Doctor Who: City of Death

Doctor Who: City of Death May 22, 2018

As we wait for Doctor Who to return to our screens (with a new logo and new incidental music as well as a new Doctor), it is about time for me to return to blogging about the classic series. I only have a few posts left before I will have blogged about every single one, and so it is inexplicable why it has taken me so long to return to this. Then again, if there is one thing that is fitting to the topic of Doctor Who, it is hiatuses…

The episode that I am up to in my blogging is actually one of my all-time favorites, “City of Death,” an episode from the Tom Baker era that was written by Douglas Adams and thus unsurprisingly laced through and through with comic elements. There is something ironic about the fact that this episode – which I believe to be the Doctor Who episode that I have seen the most times out of all of them – is the one that would be the victim of my delay in blogging.

The episode’s premise is a straightforward sci-fi one in many ways. The Doctor and Romana sense that there is time experimentation going on, and in investigating, they discover that a man named Scarlioni (an alien named Scaroth, a Jagaroth, who is disguised as a human) has been been funding research – which is funded by art theft, with a temporal twist of its own. It turns out that the alien has himself been splintered into separate lives scattered throughout history, and as a result, he is able to do such things as get Leonardo da Vinci to make multiple copies of the Mona Lisa. Then when the one in the Louvre is stolen in a later era when it is priceless, he can sell not just one but many copies to many different illicit buyers! The Doctor’s solution is to write “This is a fake” in marker on the canvases and to leave a note to Leonardo to paint over the words!
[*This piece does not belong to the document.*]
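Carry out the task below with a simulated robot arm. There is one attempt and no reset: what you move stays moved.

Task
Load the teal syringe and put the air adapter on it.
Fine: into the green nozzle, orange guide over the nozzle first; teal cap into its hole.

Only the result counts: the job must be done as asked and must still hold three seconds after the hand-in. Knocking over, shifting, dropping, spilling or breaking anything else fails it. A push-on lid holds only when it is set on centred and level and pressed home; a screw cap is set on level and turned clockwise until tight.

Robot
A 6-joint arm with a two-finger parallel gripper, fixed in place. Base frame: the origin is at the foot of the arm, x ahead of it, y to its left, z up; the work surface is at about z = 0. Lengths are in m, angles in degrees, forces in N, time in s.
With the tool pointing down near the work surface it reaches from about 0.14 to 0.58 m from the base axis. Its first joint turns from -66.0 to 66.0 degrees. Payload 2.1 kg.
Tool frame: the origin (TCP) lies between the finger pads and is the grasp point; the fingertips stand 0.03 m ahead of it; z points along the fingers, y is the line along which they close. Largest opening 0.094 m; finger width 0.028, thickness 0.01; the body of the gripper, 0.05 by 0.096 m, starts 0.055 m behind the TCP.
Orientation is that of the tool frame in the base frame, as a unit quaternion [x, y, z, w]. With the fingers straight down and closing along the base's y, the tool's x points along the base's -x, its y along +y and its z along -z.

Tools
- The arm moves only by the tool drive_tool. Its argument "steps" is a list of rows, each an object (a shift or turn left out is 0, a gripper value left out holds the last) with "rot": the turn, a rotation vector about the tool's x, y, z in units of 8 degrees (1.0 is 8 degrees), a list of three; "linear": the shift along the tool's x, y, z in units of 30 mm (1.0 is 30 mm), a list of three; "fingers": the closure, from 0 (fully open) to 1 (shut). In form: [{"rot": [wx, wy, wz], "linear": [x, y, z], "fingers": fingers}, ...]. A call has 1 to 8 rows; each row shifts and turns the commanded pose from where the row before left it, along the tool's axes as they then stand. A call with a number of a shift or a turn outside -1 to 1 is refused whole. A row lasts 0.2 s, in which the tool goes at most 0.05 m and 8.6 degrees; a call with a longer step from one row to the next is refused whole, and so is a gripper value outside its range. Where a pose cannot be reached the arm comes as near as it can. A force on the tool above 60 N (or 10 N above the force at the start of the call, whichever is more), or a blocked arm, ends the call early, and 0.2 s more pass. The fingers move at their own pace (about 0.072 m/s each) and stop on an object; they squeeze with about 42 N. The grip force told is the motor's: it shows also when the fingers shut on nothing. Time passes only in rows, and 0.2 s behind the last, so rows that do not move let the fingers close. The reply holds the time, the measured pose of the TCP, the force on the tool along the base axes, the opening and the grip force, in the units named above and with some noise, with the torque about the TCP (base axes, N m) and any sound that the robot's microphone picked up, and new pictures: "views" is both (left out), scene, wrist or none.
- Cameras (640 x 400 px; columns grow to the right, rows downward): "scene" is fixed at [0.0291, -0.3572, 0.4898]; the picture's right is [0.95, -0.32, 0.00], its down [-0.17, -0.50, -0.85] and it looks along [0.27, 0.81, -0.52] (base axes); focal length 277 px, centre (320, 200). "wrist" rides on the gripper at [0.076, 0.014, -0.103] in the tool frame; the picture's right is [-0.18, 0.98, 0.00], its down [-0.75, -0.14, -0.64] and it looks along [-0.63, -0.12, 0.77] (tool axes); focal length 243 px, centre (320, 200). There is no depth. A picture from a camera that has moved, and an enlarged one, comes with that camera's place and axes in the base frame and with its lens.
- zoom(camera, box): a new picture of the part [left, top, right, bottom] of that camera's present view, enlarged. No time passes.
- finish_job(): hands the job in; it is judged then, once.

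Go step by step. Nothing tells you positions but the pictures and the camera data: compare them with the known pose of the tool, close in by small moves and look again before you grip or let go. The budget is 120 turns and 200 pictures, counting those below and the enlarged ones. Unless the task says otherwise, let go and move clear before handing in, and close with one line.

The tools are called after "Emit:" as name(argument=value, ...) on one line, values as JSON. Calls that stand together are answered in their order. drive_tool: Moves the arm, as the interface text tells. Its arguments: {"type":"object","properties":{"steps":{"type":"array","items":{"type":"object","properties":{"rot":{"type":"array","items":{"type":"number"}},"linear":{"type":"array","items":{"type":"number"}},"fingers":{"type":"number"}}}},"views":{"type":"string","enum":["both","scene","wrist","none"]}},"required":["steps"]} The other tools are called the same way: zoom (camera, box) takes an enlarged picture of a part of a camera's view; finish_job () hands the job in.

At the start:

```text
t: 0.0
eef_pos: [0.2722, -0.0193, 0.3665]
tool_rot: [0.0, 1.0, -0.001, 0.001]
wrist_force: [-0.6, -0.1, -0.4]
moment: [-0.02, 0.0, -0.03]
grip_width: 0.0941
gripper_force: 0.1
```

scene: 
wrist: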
An interesting element from the perspective of religion is what we learn about how Scaroth came to Earth. His ship crashed back in the era of the primordial soup, and at the end of the episode we see his attempt to prevent himself being stranded fail, his ship explode, and the primordial soup infused with this life-giving spark.

The Doctor’s musings about authenticity and art are also quite profound, as he asks whether, if the Mona Lisa then hanging in the Louvre was painted by Da Vinci, and yet nonetheless contains “This is a fake” written in marker beneath the paint, that would make it any less an authentic Da Vinci – or any less a great work of art.

Have you seen City of Death? It seems to me to be one episode from the classic series that really stands the test of time. Do you agree?

If you haven’t seen it, or want to watch it again, you can now stream “City of Death” via BBC America (as well as finding it online on sites like Vimeo – see below). See also the IO9 article about Shada, which Douglas Adams also wrote.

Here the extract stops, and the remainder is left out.